Guerra, morte e distruzione: l’assedio alla vita degli Hierophant
Il Feast For The Equinox organizzato da Burning Tower al Supermarket di Torino, in occasione dell’ingresso dell’autunno, è stata l’occasione per fare quattro chiacchiere con alcuni degli artisti che si sarebbero esibiti quella sera. Nel mio caso, ho pensato bene di rompere le palle agli Hierophant, quartetto death-black belligerante e sulfureo di cui avevamo già scritto in passato. Il loro ultimo Death Siege (Season Of Mist, 2022) è stato tra i nostri album italiani preferiti dello scorso anno e questa estate al Frantic Fest avevano fatto un’ottima impressione sia a me che a M1. Una chiacchierata, insomma, era obbligatoria: ecco com’è andata l’incursione nel backstage con Lorenzo (voce e chitarra) e Fabio (chitarra) — per chi non soffre di cuore, in coda c’è anche la versione video dell’intervista, realizzata con il prezioso aiuto della nostra Francesca.

Allora ragazzi, partiamo subito dalle basi, dalle cose più semplici: nel caso qualcuno non vi conoscesse, chi sono gli Hierophant?
Lorenzo: Gli Hierophant sono una band death-black metal nata nel 2010 con tutta un’altra formazione e tutto un altro genere. Una band che ha avuto tutta un’evoluzione e un enorme cambiamento per arrivare a quella che è adesso, appunto una band death-black metal.
Hierophant del 2010, Aristocrazia è del 2009. Anche noi abbiamo avuto un sacco di cambi in redazione, a voi cambi in formazione. Come sono andati questi tredici, quattordici anni di attività?
L: Credo che non possiamo lamentarci, sono andati molto bene. Diciamo però che quello che rappresenta il passato, per quanto mi riguarda personalmente, non dico che sia da cancellare assolutamente ma non fa più parte di questa realtà.

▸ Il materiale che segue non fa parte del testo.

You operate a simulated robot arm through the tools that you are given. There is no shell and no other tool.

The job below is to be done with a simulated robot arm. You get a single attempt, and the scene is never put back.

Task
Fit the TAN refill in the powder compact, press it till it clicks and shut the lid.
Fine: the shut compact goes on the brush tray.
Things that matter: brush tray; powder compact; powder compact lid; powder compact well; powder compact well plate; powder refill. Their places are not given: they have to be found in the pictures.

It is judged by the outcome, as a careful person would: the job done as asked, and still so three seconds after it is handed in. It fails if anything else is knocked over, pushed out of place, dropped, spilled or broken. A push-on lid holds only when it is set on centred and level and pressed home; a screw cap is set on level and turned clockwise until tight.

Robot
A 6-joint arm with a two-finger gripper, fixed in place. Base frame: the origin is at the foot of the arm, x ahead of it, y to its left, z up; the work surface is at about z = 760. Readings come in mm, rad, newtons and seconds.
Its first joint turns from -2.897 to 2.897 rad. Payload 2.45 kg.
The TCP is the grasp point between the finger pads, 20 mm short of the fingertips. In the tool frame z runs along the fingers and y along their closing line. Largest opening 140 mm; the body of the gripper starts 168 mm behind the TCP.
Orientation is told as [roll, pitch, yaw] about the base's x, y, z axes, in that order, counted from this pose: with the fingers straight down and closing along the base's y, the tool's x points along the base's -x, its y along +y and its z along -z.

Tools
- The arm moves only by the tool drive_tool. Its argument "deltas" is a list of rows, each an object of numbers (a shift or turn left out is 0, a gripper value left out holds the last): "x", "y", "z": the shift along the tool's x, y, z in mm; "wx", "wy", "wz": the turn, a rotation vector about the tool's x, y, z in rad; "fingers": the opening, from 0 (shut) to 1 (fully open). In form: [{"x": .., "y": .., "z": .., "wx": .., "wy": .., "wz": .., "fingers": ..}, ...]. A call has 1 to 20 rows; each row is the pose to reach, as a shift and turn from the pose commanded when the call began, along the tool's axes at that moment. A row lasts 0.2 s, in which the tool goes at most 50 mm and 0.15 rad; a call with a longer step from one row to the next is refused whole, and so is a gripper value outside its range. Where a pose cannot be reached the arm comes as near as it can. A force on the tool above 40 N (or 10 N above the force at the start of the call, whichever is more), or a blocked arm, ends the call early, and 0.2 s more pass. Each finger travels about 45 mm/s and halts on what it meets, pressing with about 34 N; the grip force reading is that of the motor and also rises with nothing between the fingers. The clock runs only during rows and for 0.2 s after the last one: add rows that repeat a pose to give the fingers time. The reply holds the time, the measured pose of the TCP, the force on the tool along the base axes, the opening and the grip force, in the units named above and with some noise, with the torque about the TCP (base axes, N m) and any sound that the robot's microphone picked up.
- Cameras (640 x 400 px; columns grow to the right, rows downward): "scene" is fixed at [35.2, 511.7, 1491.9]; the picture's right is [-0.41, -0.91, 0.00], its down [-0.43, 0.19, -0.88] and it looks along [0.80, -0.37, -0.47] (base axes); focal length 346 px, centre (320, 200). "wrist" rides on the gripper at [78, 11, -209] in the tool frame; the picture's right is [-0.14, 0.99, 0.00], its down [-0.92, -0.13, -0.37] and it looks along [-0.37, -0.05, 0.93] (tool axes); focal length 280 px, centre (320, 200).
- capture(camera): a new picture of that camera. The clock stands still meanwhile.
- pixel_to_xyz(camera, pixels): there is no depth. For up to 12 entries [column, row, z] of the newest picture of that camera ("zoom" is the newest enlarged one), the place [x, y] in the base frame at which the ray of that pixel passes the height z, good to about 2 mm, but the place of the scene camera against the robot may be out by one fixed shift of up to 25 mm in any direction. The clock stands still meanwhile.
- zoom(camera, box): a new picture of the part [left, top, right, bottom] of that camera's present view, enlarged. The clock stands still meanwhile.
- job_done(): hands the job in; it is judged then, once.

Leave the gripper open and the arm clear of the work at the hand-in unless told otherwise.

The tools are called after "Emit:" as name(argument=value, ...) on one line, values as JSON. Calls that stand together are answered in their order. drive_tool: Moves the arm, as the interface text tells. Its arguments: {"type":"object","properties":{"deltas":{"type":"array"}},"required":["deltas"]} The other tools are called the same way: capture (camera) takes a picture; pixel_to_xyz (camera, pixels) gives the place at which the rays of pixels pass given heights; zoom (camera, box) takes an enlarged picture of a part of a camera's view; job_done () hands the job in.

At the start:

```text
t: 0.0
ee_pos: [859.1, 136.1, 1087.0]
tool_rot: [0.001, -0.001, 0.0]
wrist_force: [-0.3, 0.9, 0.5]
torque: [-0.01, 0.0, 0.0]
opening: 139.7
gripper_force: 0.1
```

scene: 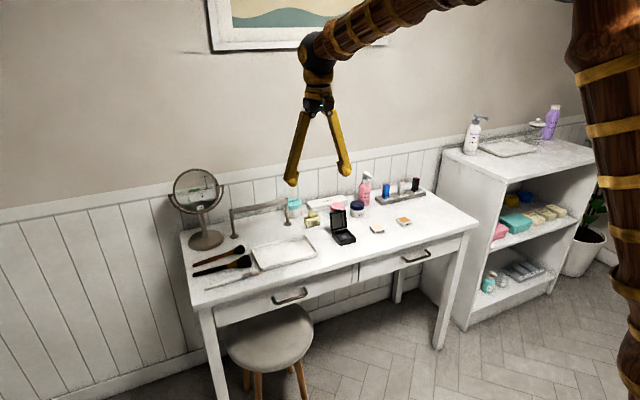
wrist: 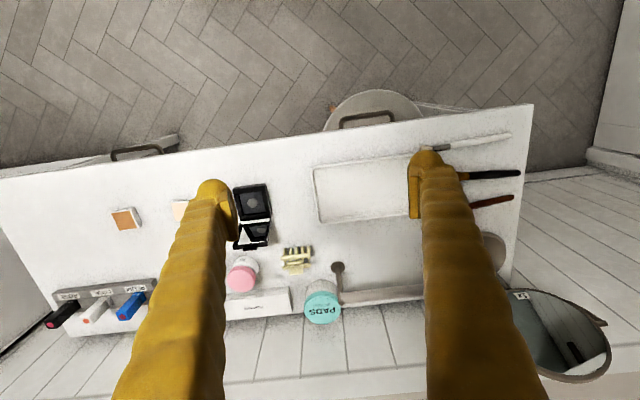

Considero gli Hierophant da un certo punto in poi una nuova band, è andato tutto molto bene in realtà.
Restando sulla questione formazione, una curiosità personale: il vostro batterista storico, Ben Tellarini, risulta ancora stando all’internet parte della formazione però non sembra essere attivo sui dischi.

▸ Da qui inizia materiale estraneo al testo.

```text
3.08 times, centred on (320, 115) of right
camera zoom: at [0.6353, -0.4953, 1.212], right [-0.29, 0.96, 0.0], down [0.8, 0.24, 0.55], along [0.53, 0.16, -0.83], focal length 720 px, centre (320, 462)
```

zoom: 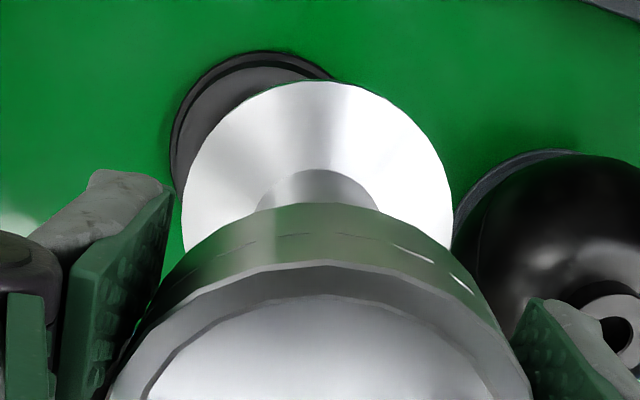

L: Non lo è, succede che nella realtà dei fatti Ben non è più parte della band. Magari i siti non sono aggiornati…
Fabio: In realtà non abbiamo mai comunicato nulla, quindi…

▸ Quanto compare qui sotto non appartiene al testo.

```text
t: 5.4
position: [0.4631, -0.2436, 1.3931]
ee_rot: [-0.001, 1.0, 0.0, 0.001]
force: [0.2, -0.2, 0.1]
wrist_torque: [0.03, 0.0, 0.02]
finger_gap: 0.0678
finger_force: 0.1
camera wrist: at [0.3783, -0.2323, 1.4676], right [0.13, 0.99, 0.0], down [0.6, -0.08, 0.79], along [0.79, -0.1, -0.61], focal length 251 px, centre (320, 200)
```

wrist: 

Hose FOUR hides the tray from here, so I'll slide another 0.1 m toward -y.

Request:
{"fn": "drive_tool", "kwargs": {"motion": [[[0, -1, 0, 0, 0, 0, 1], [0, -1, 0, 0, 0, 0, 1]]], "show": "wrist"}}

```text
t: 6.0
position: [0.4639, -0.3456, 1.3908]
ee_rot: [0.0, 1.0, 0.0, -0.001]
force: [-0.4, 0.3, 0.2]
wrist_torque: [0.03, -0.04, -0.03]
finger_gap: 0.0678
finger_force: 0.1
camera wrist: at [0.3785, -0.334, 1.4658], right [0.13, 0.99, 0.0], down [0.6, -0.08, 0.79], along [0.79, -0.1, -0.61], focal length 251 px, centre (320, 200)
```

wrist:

L: Non è più nella band. è rimasto nella band fino a Death Siege, che poi è l’ultimo disco. Da quando la band ha ripreso l’attività live, per svariati motivi personali suoi abbiamo deciso di dividere i percorsi in amicizia. Resta per noi il nostro batterista storico.
Parlando di Death Siege, è il vostro ultimo album e voi avete comunque una discografia abbastanza nutrita. Avete debuttato su Demons Run Amok, poi su Bridge Nine e alla fine siete approdati su Season Of Mist. Com’è andato il vostro rapporto con le etichette?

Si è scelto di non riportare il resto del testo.